The change of course by the White House was a big victory for Senator John McCain, the Arizona Republican who was Mr Bush's rival for their party's presidential nomination in 2000, and is likely to make a second run in 2008.

Last month, Mr McCain crafted a resolution outlawing "degrading, cruel and inhumane" treatment of detainees that passed the Senate by 90 votes to nine.

Vice-President Dick Cheney lobbied senators in person to revoke the amendment, but was undercut when the Republican- controlled House, normally more obedient to the White House, also voted by an overwhelming margin for a similar measure.

To continue resistance, George Bush would have had to issue the first presidential veto of his near-five years in office, effectively in support of torture. As Mr McCain and other Republicans reminded him, this would have been a disastrous blow to the image abroad of the US, already tarnished by the renditions row, and allegations the CIA operated secret prisons for terror suspects abroad.

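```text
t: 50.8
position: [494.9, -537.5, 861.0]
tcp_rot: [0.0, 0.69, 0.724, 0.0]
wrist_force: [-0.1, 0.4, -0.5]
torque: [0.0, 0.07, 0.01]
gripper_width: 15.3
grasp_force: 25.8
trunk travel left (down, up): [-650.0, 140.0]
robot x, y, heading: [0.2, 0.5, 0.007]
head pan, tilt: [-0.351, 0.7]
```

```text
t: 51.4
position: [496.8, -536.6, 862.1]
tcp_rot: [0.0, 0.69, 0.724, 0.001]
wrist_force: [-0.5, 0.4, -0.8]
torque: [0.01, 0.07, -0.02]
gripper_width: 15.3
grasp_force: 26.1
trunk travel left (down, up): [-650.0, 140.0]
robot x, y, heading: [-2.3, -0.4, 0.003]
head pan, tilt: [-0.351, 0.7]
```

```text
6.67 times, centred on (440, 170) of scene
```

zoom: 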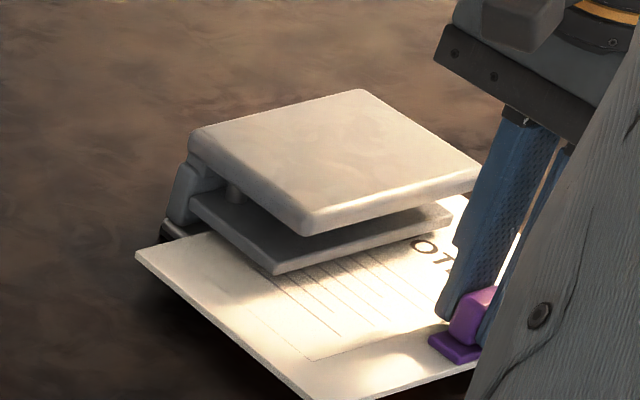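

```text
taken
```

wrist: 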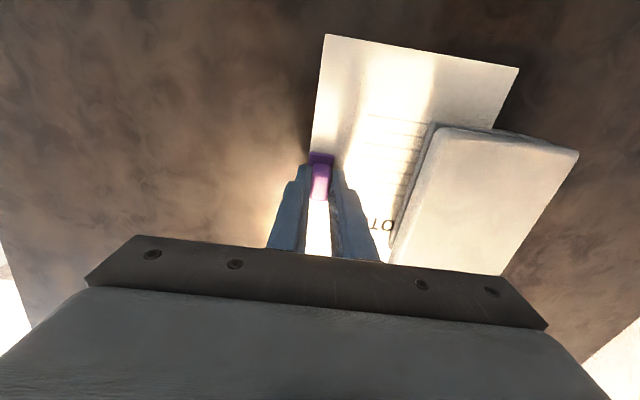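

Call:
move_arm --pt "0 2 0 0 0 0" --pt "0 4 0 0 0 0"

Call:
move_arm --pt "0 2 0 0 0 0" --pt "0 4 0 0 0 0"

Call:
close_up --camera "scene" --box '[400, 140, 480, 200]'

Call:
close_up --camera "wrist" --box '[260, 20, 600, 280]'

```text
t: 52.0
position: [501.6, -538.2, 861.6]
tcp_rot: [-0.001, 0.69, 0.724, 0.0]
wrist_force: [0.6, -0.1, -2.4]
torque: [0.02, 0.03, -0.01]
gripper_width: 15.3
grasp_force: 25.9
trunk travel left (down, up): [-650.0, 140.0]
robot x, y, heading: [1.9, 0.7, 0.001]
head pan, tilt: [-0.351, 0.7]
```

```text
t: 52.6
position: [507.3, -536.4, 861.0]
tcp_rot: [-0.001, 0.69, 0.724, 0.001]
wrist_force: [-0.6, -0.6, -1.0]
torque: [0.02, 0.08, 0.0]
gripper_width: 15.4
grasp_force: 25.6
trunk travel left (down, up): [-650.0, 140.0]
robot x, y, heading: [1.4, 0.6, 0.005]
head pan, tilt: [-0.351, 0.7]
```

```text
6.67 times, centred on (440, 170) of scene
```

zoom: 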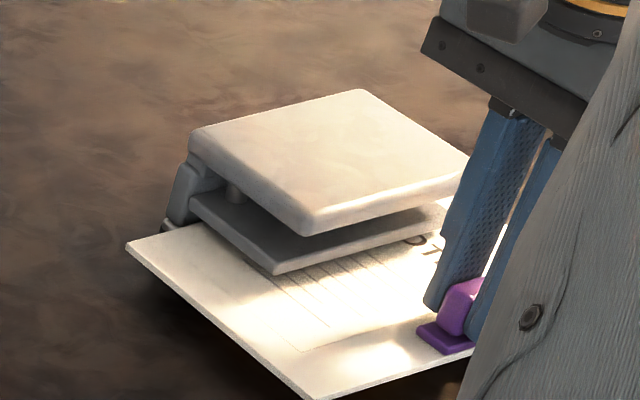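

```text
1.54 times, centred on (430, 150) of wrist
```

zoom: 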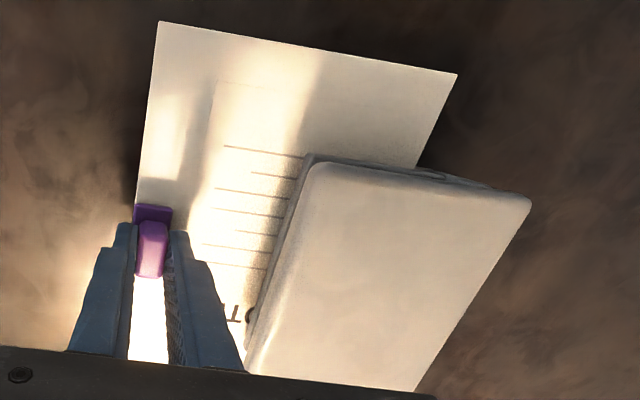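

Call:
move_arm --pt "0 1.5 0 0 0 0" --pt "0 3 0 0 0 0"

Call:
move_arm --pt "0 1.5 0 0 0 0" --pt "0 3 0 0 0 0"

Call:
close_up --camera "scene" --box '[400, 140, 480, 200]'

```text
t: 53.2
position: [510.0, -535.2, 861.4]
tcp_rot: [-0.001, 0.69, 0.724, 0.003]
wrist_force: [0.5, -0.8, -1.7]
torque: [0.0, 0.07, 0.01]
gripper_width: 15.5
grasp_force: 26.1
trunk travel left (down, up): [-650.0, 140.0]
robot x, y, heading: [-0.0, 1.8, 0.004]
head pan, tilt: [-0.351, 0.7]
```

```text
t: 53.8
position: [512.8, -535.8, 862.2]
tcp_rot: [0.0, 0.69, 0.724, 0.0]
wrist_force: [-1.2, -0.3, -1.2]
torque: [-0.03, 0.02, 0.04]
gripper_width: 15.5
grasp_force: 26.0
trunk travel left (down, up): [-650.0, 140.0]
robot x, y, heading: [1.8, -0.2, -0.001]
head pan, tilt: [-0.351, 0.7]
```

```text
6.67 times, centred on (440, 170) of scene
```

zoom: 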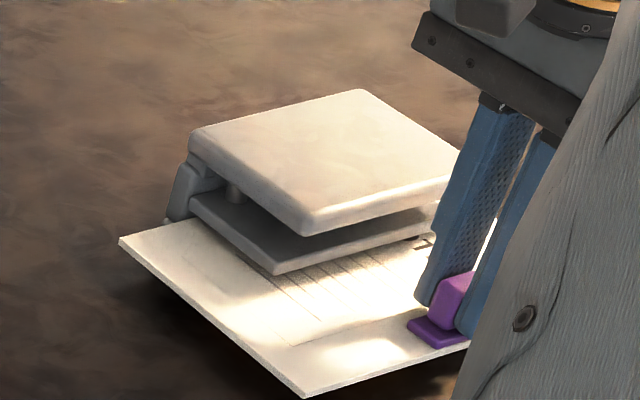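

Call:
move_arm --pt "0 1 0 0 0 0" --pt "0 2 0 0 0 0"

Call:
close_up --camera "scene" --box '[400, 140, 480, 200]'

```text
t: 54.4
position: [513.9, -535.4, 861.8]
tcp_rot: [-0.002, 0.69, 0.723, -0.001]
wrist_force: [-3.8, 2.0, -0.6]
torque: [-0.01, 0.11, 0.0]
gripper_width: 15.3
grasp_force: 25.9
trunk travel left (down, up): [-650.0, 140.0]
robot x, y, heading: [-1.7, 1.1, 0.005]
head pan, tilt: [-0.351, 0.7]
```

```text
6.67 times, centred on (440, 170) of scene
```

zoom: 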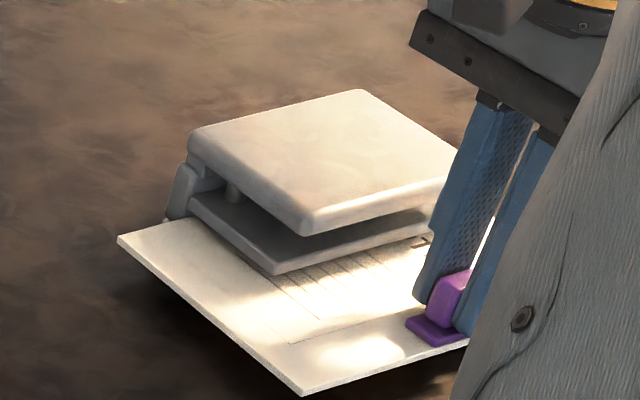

In the end, only cosmetic adjustments to the wording were made. The deal, Mr Bush said, "will make it clear to the world that this government does not torture and that we adhere to the international convention of torture, whether it be here at home or abroad."

Mr McCain called the agreement "a message to the world that the US is not like the terrorists". The most obvious loser is Mr Cheney, in effect disavowed by his own boss.

But there could yet be problems. Though the Senate Armed Service Committee is fully behind the amendment, the Republican Congressman who chairs the corresponding House committee, Duncan Hunter, said he would not support it unless further changes were made.

In a poll, 38 per cent of Americans said they supported torture to interrogate terror suspects. The Ipsos Mori poll, carried out in nine countries, found 30 per cent of Britons backed its use. Germany and France had similar results to Britain.

Amnesty International, which disclosed in The Independent yesterday that the UK authorities failed to interview four men detained for four years under terror legislation, called the findings "deeply worrying". A spokesman, Mike Blakemore, said: "People are losing sight of the horrific reality of torture, enabling the UK to turn a blind eye to other countries' torture records by seeking 'memoranda of understanding' with countries like Algeria.